As for selecting works for the exhibition, the curators wanted to track Macdonald-Wright’s career and “help people get a summary feeling for who he was,” South said. “All the shows in the past had either focused on the early work or were weighted toward the late stuff. And none of them ever traveled the country in a systematic way. This show is meant to give everybody an opportunity to get a good look at Stanton Macdonald-Wright.”

Those who catch the exhibition in Los Angeles will see a version enhanced for the local audience by Ilene Susan Fort, a curator of American art at LACMA. To fill out the picture of Macdonald-Wright’s multifaceted presence here, she has added examples of design projects, woodblock prints, working drawings, and glazed tiles used in murals, along with photographs and ephemera.

“What I am trying to do is show that he was more than just a painter,” Fort said.

Those who knew the artist aren’t likely to argue with that.

“There was nothing he put his hand to that he did not do extremely well,” said Anne Summerfield, a Los Angeles-based collector who, with her husband, John, has lent six works to the exhibition. “Regardless of what medium he used in his art, he went into it as if he had years of experience.”

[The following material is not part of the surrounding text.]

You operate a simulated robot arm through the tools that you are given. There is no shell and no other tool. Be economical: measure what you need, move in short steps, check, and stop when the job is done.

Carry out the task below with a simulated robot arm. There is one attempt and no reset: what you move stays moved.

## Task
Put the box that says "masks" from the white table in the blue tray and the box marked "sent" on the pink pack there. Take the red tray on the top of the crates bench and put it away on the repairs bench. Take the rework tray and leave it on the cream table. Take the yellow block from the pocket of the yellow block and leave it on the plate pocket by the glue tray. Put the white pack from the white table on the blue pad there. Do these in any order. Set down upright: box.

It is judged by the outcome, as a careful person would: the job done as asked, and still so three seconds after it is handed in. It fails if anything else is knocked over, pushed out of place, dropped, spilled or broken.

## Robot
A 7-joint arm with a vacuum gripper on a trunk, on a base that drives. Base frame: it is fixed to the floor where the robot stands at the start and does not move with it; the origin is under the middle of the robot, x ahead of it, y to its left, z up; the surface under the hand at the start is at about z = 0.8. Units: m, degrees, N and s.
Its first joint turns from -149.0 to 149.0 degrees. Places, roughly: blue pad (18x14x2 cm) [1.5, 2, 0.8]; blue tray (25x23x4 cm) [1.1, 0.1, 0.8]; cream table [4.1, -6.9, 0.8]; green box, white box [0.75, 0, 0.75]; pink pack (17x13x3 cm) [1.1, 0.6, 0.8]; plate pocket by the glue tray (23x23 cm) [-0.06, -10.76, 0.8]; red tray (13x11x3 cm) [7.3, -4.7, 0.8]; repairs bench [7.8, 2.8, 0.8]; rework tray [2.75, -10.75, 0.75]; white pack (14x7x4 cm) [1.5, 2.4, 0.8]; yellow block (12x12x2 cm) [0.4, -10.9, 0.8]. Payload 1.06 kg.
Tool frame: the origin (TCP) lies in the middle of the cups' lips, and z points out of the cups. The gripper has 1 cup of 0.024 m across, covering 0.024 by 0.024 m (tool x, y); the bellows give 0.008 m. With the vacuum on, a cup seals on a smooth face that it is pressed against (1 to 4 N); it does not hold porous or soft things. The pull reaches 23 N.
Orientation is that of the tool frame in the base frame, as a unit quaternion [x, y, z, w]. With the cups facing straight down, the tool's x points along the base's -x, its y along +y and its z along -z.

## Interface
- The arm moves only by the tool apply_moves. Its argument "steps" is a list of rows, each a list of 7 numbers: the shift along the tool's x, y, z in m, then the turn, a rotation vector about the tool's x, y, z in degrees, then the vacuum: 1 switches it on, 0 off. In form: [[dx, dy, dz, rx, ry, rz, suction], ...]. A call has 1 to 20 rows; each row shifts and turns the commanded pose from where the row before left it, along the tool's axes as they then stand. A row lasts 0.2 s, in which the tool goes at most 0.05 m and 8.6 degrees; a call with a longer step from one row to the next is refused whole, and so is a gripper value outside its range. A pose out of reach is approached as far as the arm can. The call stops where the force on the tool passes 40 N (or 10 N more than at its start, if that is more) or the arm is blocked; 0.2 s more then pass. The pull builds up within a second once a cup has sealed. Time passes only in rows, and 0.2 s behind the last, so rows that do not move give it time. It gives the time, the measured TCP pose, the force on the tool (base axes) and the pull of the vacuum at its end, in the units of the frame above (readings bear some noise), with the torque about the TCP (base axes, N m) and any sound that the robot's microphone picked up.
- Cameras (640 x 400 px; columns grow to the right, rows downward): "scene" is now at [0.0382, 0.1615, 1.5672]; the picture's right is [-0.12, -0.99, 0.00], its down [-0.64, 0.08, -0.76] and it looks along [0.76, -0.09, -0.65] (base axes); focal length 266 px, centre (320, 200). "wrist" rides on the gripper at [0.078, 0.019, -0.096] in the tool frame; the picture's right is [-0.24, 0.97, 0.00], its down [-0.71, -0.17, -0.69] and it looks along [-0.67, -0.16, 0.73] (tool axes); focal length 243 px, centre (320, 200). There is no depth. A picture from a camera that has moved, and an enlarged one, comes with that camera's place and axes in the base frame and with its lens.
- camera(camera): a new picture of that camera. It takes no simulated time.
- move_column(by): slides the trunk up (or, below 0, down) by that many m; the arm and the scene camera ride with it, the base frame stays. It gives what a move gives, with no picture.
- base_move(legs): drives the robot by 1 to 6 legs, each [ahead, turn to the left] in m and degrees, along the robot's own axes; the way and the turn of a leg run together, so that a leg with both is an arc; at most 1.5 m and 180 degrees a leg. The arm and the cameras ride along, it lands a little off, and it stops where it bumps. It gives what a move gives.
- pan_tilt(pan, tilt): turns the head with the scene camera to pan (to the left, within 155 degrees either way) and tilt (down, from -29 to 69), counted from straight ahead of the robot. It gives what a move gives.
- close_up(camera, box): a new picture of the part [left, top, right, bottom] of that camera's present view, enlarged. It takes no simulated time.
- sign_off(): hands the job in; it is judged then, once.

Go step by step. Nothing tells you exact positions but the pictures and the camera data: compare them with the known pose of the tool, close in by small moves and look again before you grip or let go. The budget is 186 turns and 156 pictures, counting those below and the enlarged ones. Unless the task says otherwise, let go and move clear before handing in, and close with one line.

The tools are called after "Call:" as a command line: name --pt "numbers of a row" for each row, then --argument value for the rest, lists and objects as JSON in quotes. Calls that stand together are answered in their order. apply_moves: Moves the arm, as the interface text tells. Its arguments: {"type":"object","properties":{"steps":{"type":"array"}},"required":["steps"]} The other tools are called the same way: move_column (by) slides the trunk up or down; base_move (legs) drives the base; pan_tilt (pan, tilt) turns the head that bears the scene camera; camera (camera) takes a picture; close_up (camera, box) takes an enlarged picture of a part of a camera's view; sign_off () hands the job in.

The Summerfields met Macdonald-Wright in the 1960s at his home in Pacific Palisades. “He was like a count--elegant, suave, continental,” Anne Summerfield recalled. Instead of finding him intimidating, they became close friends of the artist and his wife, Jean Sutton Macdonald-Wright. “He had a personal demand for perfection in everything he did, including cooking,” Summerfield said. “He had a nose that was unbelievable. He could smell what was on the stove and tell you what the ingredients were.”

The artist who followed his instincts in an astonishing number of directions essentially grew up in luxury hotels, owned and managed by his father, Archibald Davenport Wright. Born in Charlottesville, Va., Stanton and his older brother, writer Willard Huntington Wright, enjoyed a permissive lifestyle and derived much of their early education from private tutors. (The family name was Wright, but Stanton merged his middle and last name with a hyphen.)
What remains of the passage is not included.